Highlighting the artists’ use of textiles as a medium for combining art and mass production, the exhibition shines new light on creative practice across the twentieth century in Europe and North America. “Artist Textiles tells us so much about the breadth of artists’ intention and imagination, even for those we think we know quite well,” says TMC Executive Director Shauna McCabe. “That names such as Picasso, Matisse and Warhol produced such sophisticated, commercially viable designs for use in everyday life suggests that their professional worlds were much more varied than one might expect. Clearly, the intersection of art and design has consistently engaged artists – modern to conceptual to contemporary.”

This major exhibition of works on fabric by leading artists begins in the 1910s with designs by English painter Wyndham Lewis, although it was Fauvist painter Raoul Dufy who became the first 20th-century artist to become seriously and successfully involved in producing textile designs. It was after the Second World War that artist textiles would flourish, produced by a new wave of leading artists with conceptual and Pop sensibilities. In 1950s New York, Fuller Fabrics worked with Picasso, along with Joan Miró, Fernand Léger and Marc Chagall, to produce affordable “art by the yard.” This post-war enthusiasm provided the perfect conditions the following decade for the thriving design culture of 1960s London with personalities such as British textile designer, fashion icon and artist Zandra Rhodes, also known as the “Princess of Punk.”

Artist Textiles: From Picasso to Warhol is circulated by the Fashion and Textile Museum, London, UK and is on view at the TMC May 2 – October 4, 2015. The Textile Museum of Canada is located in downtown Toronto (55 Centre Avenue, Toronto, Ontario, M5G 2H5) and is open daily 11-5 pm, Wed 11-8 pm.  

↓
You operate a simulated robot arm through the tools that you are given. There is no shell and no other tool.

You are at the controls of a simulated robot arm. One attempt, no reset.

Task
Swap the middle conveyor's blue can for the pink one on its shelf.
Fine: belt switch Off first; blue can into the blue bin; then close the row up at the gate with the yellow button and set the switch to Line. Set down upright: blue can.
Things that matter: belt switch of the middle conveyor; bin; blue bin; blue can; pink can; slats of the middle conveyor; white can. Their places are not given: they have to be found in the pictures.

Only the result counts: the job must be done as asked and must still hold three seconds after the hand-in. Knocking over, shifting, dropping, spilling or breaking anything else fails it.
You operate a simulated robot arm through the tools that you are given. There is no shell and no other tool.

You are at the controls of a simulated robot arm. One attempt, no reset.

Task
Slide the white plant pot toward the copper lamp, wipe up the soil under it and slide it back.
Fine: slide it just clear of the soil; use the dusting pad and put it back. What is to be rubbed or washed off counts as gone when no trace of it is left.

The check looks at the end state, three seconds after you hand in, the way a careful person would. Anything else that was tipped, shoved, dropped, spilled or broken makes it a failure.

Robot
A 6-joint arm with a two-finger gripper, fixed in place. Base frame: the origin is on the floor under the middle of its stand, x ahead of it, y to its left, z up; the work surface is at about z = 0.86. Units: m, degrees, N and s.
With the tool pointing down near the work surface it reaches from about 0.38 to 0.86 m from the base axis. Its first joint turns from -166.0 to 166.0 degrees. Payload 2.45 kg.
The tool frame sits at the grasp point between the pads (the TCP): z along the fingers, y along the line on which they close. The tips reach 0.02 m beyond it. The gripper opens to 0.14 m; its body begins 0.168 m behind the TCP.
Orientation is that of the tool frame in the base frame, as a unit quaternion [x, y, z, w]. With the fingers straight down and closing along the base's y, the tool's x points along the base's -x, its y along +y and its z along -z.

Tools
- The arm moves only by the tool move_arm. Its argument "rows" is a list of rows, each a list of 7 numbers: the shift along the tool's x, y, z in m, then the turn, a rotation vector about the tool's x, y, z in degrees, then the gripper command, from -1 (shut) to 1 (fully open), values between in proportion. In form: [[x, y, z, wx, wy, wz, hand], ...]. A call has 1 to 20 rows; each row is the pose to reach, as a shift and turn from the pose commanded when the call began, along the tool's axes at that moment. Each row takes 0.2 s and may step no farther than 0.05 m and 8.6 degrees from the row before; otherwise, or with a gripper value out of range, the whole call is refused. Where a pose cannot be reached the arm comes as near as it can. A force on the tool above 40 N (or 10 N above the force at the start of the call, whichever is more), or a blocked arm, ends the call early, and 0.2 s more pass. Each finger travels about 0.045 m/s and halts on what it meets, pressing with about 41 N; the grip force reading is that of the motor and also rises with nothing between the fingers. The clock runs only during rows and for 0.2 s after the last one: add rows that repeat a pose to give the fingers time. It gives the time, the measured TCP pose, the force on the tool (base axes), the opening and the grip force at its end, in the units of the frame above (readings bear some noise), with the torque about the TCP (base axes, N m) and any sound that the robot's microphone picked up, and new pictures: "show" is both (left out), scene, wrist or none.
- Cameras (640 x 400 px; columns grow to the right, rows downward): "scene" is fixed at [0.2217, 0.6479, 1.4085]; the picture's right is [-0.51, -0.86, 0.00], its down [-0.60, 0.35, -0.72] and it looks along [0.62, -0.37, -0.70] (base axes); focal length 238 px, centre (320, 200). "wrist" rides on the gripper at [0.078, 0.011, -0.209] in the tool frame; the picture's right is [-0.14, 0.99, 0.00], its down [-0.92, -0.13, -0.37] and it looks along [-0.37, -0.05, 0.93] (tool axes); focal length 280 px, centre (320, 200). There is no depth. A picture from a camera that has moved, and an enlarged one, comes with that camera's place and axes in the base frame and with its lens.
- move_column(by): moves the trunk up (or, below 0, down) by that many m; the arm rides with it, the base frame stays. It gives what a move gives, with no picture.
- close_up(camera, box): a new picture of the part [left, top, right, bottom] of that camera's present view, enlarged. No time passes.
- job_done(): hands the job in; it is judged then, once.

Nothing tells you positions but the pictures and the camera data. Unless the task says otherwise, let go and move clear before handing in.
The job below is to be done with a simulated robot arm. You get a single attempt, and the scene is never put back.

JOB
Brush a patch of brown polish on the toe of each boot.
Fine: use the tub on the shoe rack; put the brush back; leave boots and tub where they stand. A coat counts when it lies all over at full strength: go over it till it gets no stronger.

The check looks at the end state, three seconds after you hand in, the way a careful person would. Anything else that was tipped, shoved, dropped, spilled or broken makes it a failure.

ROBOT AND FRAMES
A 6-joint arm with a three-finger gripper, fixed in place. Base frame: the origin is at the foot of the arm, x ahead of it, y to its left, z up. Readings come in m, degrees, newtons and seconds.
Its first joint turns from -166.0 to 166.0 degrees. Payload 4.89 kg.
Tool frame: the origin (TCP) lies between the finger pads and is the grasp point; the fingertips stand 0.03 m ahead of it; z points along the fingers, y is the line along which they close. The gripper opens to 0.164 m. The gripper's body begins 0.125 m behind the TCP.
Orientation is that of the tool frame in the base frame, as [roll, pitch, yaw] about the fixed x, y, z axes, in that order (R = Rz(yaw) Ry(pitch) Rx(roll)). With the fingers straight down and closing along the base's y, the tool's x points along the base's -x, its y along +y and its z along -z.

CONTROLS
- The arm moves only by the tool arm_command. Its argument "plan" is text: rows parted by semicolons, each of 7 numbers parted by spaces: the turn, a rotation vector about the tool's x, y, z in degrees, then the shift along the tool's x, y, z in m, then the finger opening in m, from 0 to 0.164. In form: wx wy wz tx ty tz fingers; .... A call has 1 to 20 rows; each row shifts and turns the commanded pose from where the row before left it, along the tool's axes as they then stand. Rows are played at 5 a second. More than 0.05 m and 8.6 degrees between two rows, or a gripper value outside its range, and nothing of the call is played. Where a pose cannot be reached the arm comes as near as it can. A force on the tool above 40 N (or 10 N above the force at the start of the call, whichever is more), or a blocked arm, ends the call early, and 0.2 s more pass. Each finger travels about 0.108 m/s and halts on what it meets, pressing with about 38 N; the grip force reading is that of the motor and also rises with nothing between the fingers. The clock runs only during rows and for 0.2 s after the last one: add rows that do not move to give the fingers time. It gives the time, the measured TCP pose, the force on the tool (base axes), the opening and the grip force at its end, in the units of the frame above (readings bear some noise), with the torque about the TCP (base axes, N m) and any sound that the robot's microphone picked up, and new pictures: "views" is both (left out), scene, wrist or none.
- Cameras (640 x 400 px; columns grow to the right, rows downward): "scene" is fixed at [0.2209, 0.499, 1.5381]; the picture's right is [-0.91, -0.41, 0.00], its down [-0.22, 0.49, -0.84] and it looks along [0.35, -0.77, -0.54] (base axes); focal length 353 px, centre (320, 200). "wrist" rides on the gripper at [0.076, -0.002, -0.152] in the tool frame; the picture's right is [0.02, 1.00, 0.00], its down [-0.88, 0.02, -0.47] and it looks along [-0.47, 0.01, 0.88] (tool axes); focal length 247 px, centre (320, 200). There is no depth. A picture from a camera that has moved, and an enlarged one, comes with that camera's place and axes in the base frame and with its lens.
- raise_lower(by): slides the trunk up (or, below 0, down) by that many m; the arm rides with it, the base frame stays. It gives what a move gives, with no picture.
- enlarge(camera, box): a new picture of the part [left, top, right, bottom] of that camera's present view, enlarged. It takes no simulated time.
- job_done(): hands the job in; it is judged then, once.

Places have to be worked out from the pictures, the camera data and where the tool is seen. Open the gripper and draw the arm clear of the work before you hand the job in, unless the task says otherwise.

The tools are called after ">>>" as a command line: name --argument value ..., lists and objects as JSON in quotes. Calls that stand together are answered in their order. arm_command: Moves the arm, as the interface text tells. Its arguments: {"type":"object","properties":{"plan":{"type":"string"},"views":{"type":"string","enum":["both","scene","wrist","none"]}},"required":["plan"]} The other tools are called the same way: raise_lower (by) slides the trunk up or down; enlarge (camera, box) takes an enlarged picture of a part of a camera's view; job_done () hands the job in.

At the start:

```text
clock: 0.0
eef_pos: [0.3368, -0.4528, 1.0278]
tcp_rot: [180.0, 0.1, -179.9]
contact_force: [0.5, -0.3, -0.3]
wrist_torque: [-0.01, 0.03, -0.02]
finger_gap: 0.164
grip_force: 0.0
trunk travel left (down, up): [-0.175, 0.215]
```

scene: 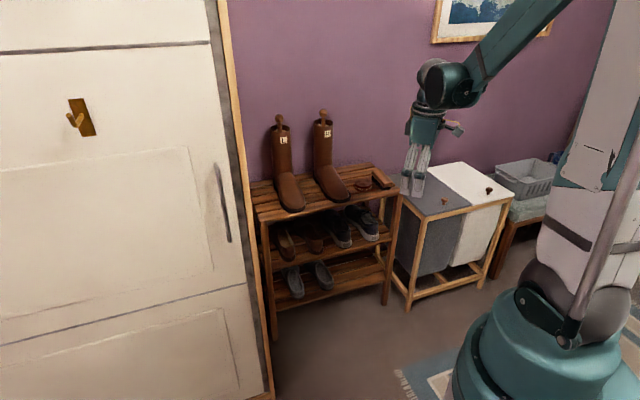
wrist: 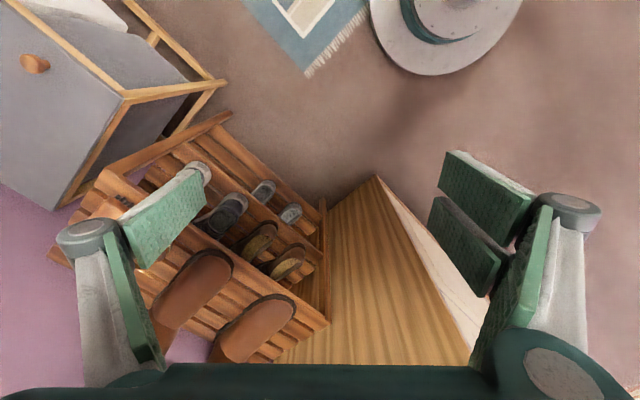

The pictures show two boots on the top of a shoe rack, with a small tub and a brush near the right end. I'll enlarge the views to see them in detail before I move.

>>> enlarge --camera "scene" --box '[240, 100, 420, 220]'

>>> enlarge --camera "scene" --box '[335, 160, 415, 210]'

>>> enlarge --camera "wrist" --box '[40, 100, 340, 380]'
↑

Artist Textiles is organised and circulated by the Fashion and Textile Museum, London, UK
Exhibition opening times: Daily 11 am to 5 pm; Wednesday 11 am to 8 pm. Ticket prices: $15 adults, discounted admission for students, seniors and families
The Textile Museum of Canada is located in downtown Toronto at 55 Centre Avenue (main intersection: Dundas St. and University Ave.). For further information about the TMC and its activities visit www.textilemuseum.ca
Exhibition is accompanied by the book Artists' Textiles 1945-1976 by Geoffrey Rayner, Richard Chamberlain and Annamarie Stapleton


SPECIAL PROGRAM
TMC 40TH Anniversary Lecture and Dinner with Blake Gopnik
Andy Warhol and the Art of Textiles
Wednesday June 3, 2015 at 6 pm
Victoria University (University of Toronto)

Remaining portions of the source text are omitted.